Ok that's not happy, but her next sentance was:
That was the night I stopped loving him
There's more to the story. Awful horrible stuff that makes me furious, but three years later she did leave him.

I do think bringing together different women's experiences of the same problem can be helpful. I even think this debate is. But without trust, without sisterhood (with all the problems that brings), I'm not sure this is building anything much. I'm worried that it's just making 'feminists' another group of women with special interests and experiences.

Also posted at Alas

2 comments:

  1. Well, it feels like there's a need to go back to consciousness-raising 101; even a lot of the so-called feminist blogs to me feel very "hi! I just arrived from the past!" to me sometimes.

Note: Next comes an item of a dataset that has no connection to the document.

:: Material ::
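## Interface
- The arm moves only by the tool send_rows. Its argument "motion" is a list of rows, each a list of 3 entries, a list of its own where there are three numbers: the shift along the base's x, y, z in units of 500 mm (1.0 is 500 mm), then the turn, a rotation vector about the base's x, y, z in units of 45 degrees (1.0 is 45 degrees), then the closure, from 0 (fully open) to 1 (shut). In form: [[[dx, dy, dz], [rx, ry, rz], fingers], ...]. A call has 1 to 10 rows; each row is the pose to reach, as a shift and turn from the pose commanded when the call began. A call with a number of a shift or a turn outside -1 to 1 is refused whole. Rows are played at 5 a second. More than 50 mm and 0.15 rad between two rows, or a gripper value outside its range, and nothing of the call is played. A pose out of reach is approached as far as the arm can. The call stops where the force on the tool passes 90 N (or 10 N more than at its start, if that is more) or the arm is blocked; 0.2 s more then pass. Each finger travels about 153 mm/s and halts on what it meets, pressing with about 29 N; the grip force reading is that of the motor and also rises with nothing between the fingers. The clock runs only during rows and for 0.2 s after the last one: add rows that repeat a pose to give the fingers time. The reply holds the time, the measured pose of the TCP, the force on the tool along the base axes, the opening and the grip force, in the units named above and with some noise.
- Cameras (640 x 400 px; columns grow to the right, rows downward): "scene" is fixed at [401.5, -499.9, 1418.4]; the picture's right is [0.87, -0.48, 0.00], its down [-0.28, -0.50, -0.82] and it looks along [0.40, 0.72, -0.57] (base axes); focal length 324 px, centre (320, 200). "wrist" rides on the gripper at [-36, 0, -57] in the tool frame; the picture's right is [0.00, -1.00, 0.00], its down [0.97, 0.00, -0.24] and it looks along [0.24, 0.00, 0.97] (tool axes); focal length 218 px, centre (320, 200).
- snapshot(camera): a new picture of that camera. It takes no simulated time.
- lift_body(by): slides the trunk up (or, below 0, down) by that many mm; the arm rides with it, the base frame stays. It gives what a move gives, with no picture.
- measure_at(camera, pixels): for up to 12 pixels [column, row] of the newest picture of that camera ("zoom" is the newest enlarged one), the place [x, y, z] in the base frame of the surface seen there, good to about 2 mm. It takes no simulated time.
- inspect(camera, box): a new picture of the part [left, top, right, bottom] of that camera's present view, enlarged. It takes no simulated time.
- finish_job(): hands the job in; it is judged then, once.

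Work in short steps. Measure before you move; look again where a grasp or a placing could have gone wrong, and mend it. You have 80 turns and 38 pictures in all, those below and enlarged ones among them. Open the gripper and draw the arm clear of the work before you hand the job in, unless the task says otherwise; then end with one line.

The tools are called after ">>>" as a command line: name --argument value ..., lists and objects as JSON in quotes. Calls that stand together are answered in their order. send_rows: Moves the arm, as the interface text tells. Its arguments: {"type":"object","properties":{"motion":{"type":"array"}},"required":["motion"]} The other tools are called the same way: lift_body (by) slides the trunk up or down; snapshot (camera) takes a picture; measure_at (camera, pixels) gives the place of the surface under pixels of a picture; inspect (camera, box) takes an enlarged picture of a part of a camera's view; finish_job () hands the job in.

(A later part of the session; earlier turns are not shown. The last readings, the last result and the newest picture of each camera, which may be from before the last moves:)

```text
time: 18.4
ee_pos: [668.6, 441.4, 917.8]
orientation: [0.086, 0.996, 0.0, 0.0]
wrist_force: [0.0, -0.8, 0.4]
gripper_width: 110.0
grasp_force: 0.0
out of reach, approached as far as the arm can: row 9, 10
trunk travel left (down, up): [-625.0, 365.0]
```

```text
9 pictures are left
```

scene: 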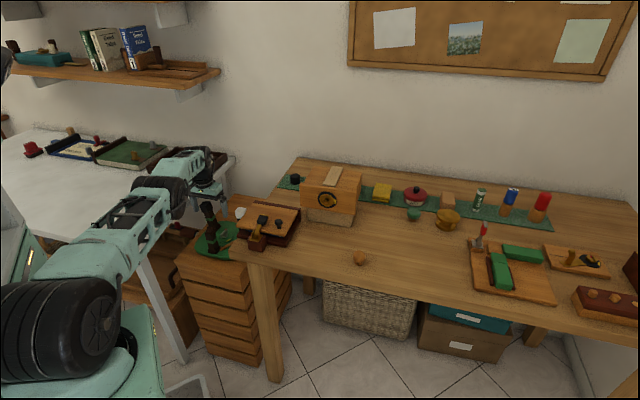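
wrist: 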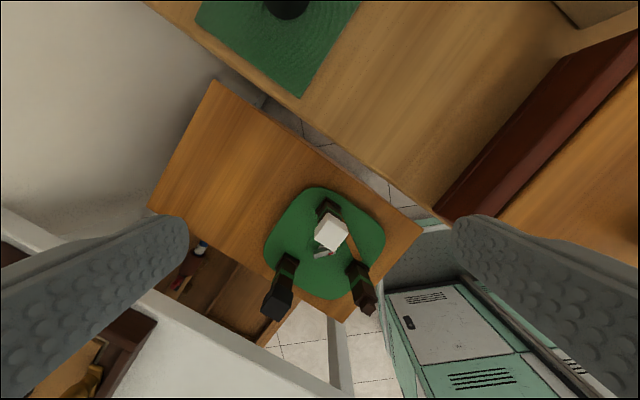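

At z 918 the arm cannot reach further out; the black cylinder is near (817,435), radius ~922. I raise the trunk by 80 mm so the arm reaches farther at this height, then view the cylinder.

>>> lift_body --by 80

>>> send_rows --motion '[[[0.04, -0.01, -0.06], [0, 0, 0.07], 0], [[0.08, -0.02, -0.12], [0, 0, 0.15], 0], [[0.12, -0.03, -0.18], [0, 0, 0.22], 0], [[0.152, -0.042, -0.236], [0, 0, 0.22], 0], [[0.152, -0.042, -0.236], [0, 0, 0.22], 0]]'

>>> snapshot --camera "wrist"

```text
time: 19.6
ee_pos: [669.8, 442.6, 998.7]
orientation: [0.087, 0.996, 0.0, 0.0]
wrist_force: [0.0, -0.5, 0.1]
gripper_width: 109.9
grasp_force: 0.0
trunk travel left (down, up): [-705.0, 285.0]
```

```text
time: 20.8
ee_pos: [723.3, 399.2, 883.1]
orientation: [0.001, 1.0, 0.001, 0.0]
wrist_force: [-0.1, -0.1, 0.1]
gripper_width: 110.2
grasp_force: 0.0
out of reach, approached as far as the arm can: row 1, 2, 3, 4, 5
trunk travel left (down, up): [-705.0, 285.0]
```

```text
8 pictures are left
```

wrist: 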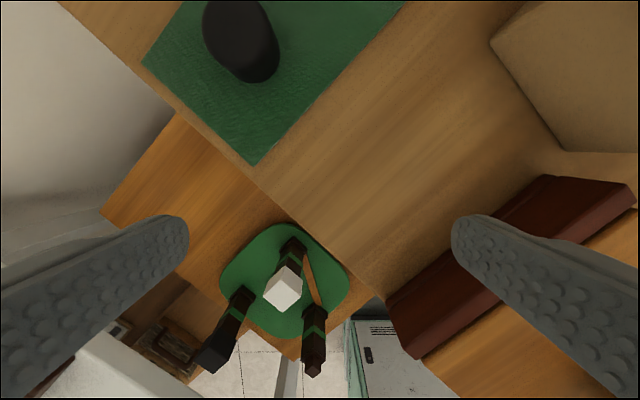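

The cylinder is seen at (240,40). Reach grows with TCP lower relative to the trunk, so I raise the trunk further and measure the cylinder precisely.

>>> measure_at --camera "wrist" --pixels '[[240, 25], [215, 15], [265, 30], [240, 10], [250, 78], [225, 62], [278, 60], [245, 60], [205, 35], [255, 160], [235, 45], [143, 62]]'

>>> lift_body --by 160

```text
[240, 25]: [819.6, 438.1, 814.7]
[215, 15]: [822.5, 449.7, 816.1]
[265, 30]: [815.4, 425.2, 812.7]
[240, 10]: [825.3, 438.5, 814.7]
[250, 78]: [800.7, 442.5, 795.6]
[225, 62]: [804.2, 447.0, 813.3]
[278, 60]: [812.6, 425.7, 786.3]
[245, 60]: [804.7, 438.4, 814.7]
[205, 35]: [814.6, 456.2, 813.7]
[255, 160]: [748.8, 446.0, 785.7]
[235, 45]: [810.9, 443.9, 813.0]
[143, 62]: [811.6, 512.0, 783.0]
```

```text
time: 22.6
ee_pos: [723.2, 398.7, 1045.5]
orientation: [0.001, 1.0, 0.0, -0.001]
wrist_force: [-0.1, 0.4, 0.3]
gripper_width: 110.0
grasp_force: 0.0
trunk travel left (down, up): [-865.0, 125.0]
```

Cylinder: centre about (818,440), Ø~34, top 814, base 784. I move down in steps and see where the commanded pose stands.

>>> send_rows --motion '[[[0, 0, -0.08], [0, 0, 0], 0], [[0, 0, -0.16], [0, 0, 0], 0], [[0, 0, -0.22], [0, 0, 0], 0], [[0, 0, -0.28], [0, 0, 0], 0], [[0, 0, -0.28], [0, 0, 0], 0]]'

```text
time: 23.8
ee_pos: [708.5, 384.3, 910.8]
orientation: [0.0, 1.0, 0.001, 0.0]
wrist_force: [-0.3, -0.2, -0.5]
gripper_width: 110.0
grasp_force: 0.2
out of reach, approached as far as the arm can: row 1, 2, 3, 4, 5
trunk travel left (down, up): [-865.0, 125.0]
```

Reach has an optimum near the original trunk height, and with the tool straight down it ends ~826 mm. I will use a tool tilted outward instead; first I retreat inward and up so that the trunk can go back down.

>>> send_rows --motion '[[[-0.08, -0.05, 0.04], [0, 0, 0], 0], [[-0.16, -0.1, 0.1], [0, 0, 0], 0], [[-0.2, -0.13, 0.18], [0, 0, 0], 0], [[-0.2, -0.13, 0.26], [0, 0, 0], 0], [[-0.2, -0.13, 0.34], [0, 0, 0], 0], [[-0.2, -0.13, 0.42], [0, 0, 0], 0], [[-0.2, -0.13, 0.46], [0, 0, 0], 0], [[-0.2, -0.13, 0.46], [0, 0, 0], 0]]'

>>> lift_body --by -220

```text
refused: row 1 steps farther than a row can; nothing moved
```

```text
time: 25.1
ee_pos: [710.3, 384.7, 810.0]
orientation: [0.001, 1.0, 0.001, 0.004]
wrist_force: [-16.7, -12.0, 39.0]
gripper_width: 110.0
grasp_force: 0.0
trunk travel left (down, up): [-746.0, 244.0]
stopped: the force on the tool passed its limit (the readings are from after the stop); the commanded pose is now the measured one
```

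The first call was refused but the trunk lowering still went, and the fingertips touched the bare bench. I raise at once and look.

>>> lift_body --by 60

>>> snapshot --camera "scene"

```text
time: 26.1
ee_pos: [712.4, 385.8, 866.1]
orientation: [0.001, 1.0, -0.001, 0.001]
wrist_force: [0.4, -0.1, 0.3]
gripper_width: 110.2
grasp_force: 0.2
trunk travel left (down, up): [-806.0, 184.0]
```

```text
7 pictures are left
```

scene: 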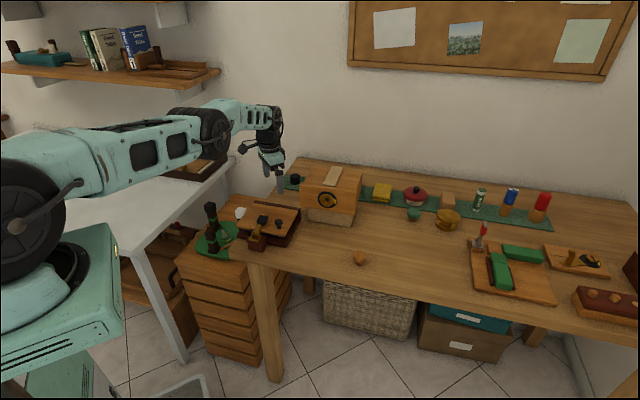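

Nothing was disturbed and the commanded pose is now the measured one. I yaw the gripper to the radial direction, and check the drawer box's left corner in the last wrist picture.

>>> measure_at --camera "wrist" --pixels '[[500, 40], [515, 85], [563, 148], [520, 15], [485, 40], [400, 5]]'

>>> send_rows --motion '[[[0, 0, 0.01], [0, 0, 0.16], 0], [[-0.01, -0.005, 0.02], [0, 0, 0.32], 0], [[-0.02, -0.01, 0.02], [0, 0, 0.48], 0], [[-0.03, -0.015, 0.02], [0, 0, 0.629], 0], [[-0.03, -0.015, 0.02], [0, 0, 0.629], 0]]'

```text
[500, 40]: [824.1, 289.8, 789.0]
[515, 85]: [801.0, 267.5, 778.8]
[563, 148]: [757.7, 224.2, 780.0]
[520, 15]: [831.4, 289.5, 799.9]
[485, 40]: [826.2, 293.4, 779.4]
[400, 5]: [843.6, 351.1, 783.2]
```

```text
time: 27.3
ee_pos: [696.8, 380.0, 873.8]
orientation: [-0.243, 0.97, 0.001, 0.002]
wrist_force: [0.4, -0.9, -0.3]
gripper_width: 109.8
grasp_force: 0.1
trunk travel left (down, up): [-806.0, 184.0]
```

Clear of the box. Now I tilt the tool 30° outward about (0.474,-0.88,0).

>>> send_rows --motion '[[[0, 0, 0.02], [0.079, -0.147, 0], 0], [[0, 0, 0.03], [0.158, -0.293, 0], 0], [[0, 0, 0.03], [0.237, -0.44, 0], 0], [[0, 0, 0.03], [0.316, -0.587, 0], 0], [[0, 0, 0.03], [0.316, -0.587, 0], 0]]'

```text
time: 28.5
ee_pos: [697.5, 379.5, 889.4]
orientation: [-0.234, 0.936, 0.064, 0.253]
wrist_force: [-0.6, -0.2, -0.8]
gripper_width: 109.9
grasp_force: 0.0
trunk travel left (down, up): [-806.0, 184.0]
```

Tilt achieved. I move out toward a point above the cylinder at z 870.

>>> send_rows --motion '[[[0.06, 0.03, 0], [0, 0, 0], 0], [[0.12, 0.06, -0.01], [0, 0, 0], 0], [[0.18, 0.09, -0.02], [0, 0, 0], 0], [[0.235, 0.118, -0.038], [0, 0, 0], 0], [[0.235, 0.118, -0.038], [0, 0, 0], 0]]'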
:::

    But yeah, the ironic part, to me, is that one of the big bugaboos in traditional female socialization is that we're all supposed to be at each others' throats all the time, right? Not enough to go around, right? I think we see this sort of thing playing out here; except instead of men (in the self-styled feminists' part) being fought over, it's...I don't know, attention, or approval, or something (which is really the bottom line with the artificial scarcity fight over men anyway). So you still get a lot of "tsk, tsk! psst psst psst psst! look at HER," because of someone's lifestyle choices or sex lives or god forbid appearance; but in a way it's almost worse, to me anyway, because some people have armored themselves with a superficial layer of ideology and now think it's just fine to make these judgments, as long as they're done in the name of "feminism" or "patriarchy critique" as opposed to plain ol' tearing down other women. It sucks.

    ReplyDelete
  2. I don't think there's any excuse for being fat and not taking pride in one's appearance whatever gender you are.

    I hold women to that standard because I hold myself to that standard also, and because I know most women judge me on all sorts of factors extraneous to my personality.